Hearty chili serves as comfort food in many homes, and everyone has their own favorite recipe. Beans are one of the star ingredients in many versions, although some people prefer their chili without beans. Kidney beans are the most commonly used beans in chili, although many other types can be used as well. You can use canned beans for chili; or if you have time and want to reduce your expenses, soak dry beans for your recipe.

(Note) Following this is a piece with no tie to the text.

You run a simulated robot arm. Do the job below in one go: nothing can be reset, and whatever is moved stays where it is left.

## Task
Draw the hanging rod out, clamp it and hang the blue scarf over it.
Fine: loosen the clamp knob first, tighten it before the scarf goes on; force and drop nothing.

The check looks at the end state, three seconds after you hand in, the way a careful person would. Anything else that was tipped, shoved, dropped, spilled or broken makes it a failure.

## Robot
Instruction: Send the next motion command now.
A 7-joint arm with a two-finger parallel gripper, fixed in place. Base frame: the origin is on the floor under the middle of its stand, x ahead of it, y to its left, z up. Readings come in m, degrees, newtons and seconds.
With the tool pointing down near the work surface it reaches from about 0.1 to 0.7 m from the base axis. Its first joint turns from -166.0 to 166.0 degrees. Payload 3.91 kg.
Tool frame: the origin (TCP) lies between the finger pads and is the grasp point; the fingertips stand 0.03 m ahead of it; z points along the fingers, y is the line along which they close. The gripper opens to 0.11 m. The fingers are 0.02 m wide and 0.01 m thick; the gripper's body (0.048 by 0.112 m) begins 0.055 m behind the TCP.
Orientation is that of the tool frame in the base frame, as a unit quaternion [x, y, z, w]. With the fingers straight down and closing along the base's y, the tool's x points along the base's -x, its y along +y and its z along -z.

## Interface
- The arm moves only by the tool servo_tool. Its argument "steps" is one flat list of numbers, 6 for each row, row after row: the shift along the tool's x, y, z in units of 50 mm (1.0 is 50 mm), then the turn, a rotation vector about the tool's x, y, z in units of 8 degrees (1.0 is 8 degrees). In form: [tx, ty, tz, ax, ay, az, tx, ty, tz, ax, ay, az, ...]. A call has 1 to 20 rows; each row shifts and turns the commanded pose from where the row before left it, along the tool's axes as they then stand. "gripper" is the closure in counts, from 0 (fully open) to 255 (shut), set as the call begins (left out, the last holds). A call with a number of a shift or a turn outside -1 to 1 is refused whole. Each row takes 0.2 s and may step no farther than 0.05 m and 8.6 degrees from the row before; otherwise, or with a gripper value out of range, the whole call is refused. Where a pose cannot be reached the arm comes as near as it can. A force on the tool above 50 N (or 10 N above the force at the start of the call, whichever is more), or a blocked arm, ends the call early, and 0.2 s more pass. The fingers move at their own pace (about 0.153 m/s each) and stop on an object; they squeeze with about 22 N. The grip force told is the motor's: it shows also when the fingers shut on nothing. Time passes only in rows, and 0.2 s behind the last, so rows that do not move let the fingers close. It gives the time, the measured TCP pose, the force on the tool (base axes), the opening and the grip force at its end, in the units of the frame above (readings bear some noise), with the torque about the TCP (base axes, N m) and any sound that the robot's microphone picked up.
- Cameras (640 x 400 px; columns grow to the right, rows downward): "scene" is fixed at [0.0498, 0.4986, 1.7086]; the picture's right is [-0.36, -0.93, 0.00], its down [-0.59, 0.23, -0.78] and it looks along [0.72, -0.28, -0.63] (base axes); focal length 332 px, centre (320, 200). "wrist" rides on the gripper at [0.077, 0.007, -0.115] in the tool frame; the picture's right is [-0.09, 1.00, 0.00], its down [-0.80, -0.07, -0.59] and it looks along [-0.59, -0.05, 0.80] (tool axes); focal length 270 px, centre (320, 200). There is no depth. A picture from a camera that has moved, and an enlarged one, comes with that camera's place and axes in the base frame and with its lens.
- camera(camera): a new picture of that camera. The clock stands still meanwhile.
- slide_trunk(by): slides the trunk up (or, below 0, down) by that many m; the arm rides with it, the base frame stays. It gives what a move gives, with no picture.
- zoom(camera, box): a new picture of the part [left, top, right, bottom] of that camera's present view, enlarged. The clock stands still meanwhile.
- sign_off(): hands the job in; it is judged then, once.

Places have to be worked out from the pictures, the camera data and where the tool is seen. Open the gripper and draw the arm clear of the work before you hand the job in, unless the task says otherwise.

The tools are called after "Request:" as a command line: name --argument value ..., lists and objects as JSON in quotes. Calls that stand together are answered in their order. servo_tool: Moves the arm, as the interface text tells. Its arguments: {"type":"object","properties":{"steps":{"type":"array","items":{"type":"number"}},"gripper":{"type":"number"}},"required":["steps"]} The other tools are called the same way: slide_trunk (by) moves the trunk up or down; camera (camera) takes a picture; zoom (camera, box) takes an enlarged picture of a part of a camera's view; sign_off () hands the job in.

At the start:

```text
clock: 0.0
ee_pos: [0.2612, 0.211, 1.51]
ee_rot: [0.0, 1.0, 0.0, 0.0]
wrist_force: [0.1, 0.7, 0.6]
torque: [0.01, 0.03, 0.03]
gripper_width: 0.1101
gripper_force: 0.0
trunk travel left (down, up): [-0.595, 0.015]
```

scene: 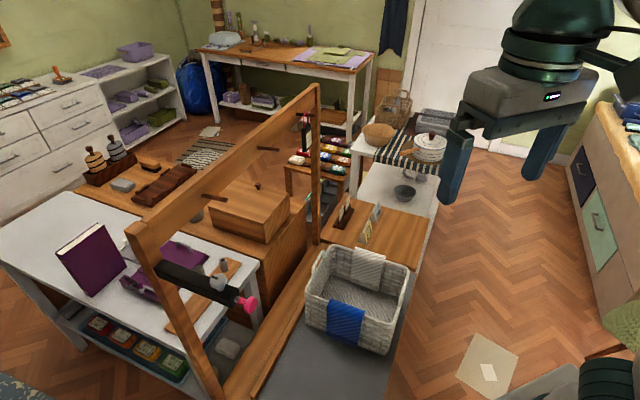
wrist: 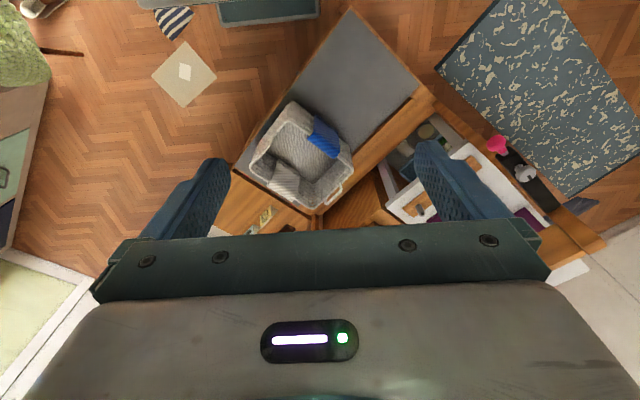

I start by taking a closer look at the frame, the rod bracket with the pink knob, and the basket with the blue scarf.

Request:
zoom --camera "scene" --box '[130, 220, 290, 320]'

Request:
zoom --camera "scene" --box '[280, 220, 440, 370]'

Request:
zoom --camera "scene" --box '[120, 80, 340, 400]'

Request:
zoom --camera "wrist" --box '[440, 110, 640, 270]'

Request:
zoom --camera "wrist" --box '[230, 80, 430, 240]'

Soak kidney beans ready for making chili. (Image: panda3800/iStock/Getty Images)

Long Soak

Step 1

Place the dry beans in a stockpot.

Step 2

Cover the beans with water. Use 10 cups of water for every pound of beans you are soaking.

Step 3

Place the covered pot in the refrigerator and allow it to soak for six to eight hours or overnight.

Step 4

Remove the beans from the refrigerator.

Step 5

Pour the beans and water into a colander or drainer in the kitchen sink to drain away the water.

Step 6

Rinse the beans with cold water.

Hot Soak

Step 1

Fill a stockpot with water, using 10 cups of water for every pound of beans you plan to soak.

Step 2

Turn on the stove and bring the water to a boil.

Step 3

Add the dry beans to the boiling water and return the water to boiling.

Step 4

Let the beans soak in the covered pot for two to three hours at room temperature.

Step 5

Drain the beans in a colander or drainer and rinse with water.

Things You'll Need

  • Stockpot

  • Colander or drainer

Tip

Once soaked, beans need to cook for about an hour before you add them to your chili, Fine Cooking reports. To cook them, place the beans and 3 cups of water for every cup of beans to a stockpot and bring it to a boil. Then simmer uncovered for about an hour.

Use the following equivalency for determining how many beans to soak for your recipe: 1 cup of dried beans equals 2 1/2 cups cooked beans.

To soak the beans more quickly, add them to boiling water and then cook for two to three minutes. Reduce soaking time to one hour before draining and rinsing, advises the Centers for Disease Control and Prevention.